Each year, five new students take over the baton in the organisations. As of July, the board of LSVb will consist of three Nijmegen-based and two Utrecht-based students. At ISO, the students making up the new board hail from all over the country.

ISO

The soon-to-be chair of ISO, Sarah Evers, recently completed a Bachelor’s programme in European Languages and Cultures at the University of Groningen. She also chaired the student body of one of the university’s faculty councils.

Her fellow board members in the year ahead will be Emma van Straten (who studies governance and policy at Utrecht University), Kevin Borges (communication student at Inholland in Rotterdam), Sam de Jong (applied mathematics at Delft University of Technology) and Olmer Tutein Nolthenius, who just completed a Bachelor’s programme in business and consumer studies at Wageningen University & Research.

LSVb

The new chair of LSVb, Maaike Krom, is in the final phase of her teacher education in history programme at HAN University of Applied Sciences. She’s also active for political party PvdA in the province of Gelderland and a member of her institution’s participation council.
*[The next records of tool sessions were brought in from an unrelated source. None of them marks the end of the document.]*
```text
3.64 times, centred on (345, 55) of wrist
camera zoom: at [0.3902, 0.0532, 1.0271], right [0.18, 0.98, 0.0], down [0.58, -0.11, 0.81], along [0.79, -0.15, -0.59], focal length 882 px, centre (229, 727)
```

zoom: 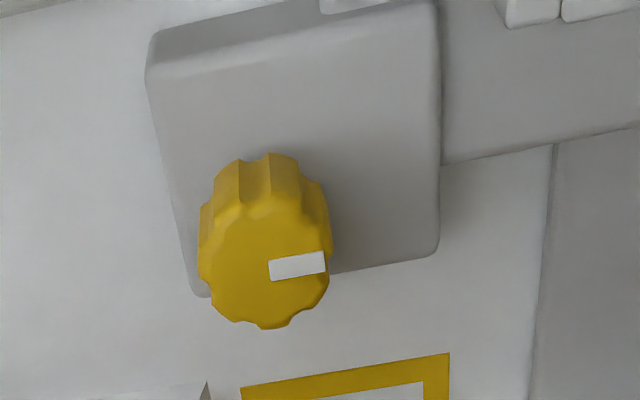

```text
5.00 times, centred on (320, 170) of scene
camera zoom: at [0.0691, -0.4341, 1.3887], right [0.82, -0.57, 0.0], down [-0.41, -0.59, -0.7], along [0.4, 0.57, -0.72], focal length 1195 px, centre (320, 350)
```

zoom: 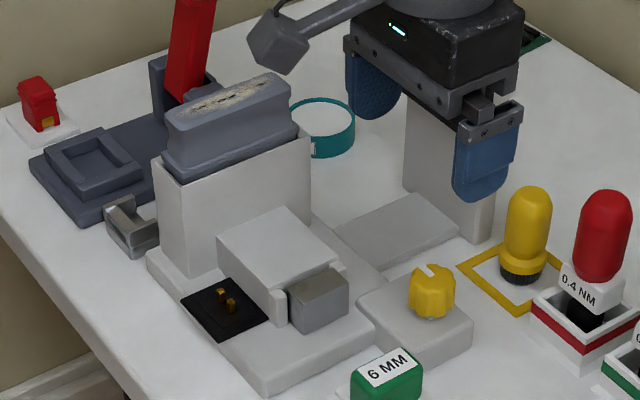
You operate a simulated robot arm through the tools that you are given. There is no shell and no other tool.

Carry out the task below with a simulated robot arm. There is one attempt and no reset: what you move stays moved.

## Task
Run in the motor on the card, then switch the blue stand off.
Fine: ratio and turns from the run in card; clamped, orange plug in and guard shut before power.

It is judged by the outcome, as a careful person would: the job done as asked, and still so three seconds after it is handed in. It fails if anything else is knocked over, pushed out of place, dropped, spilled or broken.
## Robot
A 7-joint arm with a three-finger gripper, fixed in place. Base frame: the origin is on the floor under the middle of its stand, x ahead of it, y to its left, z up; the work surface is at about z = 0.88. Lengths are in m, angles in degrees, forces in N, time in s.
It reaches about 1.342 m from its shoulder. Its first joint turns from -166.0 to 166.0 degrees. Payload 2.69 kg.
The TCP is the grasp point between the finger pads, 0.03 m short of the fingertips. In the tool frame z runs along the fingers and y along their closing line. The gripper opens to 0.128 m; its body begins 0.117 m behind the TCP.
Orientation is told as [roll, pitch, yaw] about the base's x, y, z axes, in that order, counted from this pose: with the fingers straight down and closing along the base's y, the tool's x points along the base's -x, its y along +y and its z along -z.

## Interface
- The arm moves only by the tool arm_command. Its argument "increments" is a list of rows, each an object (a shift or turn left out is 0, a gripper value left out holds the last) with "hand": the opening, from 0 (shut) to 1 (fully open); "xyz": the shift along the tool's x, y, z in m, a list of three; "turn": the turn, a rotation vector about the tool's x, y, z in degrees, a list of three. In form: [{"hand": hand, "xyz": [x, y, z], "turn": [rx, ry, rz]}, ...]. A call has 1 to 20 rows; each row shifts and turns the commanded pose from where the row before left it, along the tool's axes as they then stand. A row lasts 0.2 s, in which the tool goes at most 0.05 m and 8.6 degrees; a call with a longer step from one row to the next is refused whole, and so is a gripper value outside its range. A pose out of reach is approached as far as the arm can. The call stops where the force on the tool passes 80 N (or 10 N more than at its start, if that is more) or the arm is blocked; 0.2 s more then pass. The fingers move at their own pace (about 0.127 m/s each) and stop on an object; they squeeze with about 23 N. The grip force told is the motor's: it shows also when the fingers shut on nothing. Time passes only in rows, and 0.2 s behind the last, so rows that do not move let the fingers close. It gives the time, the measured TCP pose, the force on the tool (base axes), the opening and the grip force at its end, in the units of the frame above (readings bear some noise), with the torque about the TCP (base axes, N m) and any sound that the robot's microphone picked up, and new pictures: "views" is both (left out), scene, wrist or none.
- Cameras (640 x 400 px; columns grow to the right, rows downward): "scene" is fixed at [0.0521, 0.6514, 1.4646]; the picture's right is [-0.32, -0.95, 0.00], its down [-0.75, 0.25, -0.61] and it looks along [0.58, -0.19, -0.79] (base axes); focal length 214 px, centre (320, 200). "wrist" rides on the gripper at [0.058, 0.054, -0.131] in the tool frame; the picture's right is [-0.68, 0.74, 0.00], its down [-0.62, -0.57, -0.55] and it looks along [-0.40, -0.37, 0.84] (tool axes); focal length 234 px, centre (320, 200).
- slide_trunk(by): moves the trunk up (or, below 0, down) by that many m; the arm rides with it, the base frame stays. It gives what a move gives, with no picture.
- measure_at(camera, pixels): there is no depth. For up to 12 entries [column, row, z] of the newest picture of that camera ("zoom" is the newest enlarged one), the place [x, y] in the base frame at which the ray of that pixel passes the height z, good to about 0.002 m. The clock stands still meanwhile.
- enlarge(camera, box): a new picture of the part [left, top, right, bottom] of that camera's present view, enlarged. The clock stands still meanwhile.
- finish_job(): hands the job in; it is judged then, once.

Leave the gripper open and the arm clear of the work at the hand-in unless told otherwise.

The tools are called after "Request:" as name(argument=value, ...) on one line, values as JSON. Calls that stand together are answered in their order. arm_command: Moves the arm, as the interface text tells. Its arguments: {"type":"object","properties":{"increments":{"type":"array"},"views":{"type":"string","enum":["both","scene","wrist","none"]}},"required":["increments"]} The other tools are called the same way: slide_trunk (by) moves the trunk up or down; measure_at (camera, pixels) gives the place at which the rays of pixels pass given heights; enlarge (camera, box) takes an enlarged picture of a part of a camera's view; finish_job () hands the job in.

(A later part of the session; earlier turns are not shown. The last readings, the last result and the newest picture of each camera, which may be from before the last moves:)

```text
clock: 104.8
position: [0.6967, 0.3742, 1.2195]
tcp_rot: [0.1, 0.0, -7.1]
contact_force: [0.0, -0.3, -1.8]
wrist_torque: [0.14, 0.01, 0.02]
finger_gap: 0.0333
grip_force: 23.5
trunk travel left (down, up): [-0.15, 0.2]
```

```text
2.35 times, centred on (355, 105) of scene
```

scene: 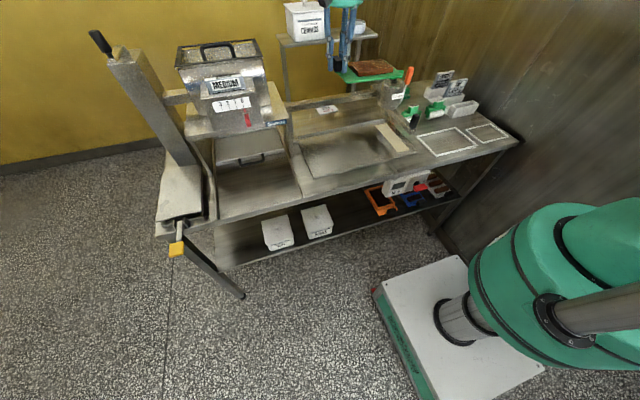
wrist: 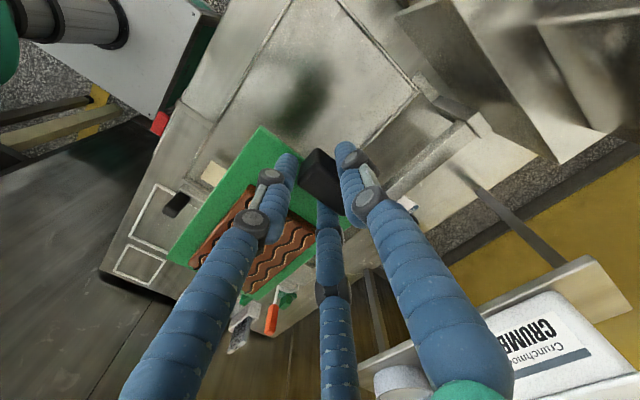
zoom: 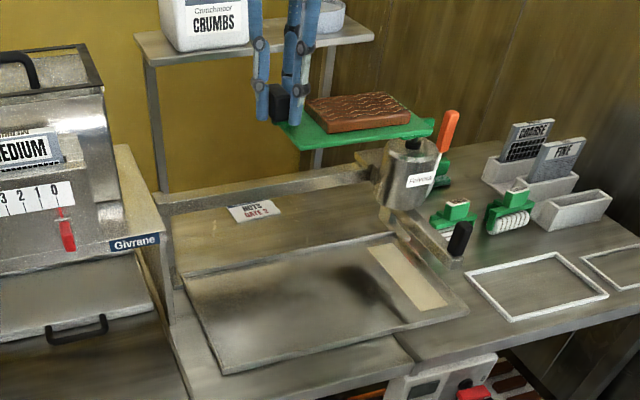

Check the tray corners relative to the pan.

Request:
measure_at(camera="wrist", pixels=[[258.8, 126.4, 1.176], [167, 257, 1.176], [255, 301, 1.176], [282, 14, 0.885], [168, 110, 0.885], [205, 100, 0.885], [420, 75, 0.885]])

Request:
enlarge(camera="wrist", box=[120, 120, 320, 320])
She will be joined on the board by two fellow historians. Luuk Bruijnen studies history at Utrecht University and Mo Quirijnen at Radboud University Nijmegen. Ties van den Boogaard studies philosophy at the latter institution, while Enora Segeren is a student of conflict studies and human rights at Utrecht University.

Both organisations say that equal opportunity is one of their priority areas. Do young people with equal talent also have equal access to higher education? They’re also worried about the mental health of students and about the cutbacks.